Not once have I had the game crash on me because I was doing something that broke the walls of the virtual world. I’m still early in the game and early in the story, but I am savoring my little power trip. I think that Ubisoft has paved the way for next-gen and given hardcore gamers a reason to play with their new consoles.
For my purposes, games have been arriving way too fast. I like the chance, once in a while, to slow down and savor them. To play them for a lot of hours and to get to the end of the story. And I feel like I’m getting all of this illegal stuff out of my system so that I don’t have to try it out in real life. I’m a big fan of Watch Dogs. I feel it meets the definition of a next-generation experience because it has kept me immersed, entertained, and coming back for more when I have many other choices in life.

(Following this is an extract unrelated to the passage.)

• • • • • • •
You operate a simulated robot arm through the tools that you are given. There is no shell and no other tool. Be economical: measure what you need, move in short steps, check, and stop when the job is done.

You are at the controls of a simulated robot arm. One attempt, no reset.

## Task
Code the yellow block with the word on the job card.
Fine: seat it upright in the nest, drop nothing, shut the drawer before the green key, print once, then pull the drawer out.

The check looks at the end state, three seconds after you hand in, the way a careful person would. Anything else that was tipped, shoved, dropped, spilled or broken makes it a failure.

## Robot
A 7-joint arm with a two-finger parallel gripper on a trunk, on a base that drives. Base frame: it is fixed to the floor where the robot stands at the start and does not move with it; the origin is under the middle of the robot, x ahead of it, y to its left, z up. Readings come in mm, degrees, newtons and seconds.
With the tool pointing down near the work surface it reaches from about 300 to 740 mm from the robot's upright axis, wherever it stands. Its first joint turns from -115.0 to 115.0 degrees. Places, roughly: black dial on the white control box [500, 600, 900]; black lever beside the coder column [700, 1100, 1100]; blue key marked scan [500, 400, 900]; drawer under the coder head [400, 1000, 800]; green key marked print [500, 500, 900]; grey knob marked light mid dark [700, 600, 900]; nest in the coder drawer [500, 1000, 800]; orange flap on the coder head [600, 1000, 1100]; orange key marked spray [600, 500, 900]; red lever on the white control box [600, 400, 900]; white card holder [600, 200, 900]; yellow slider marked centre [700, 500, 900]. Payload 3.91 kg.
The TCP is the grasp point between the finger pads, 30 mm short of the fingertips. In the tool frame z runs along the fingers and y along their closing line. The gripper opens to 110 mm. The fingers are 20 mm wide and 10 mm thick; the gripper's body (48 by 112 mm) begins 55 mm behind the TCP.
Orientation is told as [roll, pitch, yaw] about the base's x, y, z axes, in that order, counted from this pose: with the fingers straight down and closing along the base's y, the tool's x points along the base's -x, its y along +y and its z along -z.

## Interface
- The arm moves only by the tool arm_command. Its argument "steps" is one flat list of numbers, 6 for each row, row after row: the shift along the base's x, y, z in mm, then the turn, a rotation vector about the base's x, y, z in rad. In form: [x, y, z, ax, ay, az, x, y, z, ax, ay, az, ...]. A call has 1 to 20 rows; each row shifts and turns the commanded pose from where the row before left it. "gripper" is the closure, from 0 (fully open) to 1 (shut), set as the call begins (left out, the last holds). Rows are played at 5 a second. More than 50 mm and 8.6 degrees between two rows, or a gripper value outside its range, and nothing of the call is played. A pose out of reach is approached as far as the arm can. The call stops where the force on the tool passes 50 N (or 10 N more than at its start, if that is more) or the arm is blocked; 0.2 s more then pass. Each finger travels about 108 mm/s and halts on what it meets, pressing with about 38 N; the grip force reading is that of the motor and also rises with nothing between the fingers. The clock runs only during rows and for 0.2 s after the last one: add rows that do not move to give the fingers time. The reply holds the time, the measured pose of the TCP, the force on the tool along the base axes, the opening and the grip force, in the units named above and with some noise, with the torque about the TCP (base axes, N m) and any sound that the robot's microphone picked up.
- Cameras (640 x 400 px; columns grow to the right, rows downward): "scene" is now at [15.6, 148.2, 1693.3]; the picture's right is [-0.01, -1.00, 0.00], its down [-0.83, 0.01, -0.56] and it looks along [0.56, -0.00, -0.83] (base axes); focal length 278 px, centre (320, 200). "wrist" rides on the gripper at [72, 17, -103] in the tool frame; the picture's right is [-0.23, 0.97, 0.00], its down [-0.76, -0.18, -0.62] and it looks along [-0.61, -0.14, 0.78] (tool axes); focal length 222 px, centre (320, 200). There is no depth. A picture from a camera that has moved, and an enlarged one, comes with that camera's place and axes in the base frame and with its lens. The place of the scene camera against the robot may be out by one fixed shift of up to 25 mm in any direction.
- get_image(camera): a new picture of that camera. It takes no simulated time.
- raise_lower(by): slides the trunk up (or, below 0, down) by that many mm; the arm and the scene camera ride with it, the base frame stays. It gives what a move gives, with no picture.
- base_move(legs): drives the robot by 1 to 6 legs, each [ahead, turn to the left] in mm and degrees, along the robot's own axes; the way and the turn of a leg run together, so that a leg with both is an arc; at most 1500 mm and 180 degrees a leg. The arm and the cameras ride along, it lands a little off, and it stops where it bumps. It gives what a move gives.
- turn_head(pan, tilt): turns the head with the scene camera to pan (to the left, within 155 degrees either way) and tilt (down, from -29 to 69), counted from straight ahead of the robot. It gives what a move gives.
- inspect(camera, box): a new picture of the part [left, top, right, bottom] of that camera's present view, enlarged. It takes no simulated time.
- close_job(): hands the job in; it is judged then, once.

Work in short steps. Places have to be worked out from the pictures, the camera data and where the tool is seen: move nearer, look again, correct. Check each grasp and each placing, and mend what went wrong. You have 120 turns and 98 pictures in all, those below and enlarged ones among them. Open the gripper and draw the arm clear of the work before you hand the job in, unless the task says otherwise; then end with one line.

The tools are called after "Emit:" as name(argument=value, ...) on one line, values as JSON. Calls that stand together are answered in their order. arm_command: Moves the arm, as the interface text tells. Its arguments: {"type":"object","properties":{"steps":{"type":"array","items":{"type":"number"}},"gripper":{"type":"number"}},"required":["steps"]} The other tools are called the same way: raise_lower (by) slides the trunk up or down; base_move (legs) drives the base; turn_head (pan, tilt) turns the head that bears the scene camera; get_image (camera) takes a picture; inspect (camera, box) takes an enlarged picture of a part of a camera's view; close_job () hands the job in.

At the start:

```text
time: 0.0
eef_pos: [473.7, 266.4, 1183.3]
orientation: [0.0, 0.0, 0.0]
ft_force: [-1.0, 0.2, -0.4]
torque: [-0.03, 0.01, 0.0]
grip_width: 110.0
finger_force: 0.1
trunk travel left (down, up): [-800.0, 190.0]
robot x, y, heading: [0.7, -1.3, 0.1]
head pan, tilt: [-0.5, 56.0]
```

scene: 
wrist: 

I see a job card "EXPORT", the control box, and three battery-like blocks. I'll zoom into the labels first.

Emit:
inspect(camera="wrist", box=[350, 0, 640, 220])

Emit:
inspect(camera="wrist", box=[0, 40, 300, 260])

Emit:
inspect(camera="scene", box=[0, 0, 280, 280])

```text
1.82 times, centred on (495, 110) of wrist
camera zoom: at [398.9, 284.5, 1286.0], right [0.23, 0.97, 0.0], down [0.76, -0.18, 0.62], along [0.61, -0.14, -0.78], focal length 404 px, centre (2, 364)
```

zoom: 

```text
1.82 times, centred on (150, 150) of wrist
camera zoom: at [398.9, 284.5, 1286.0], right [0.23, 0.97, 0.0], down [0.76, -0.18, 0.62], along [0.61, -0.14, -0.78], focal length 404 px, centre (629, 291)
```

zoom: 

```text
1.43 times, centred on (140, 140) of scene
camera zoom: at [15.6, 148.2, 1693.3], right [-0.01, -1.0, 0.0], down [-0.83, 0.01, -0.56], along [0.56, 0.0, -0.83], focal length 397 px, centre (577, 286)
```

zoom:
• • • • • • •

There’s still plenty of good stuff coming this year, like Take-Two Interactive’s Evolve and Warner Bros. Interactive Entertainment’s Middle-earth: Shadow of Mordor. And I hope a lot more gets announced in the next couple of weeks. But in the meantime, I’m glad I’ll have a chance to spend some quality time with Watch Dogs. I would be quite happy to see E3 delayed a month or two before I have to get busy and move on to the next big thing.
And I admit that, deep down inside, I should be happy about these game delays. After all, when these delayed games come out, they’re more polished. And ready to play. That serves gamers. I just hope the audience for AAA games, challenged from all sides by digital games and free-to-play business models, doesn’t dry up in the meantime.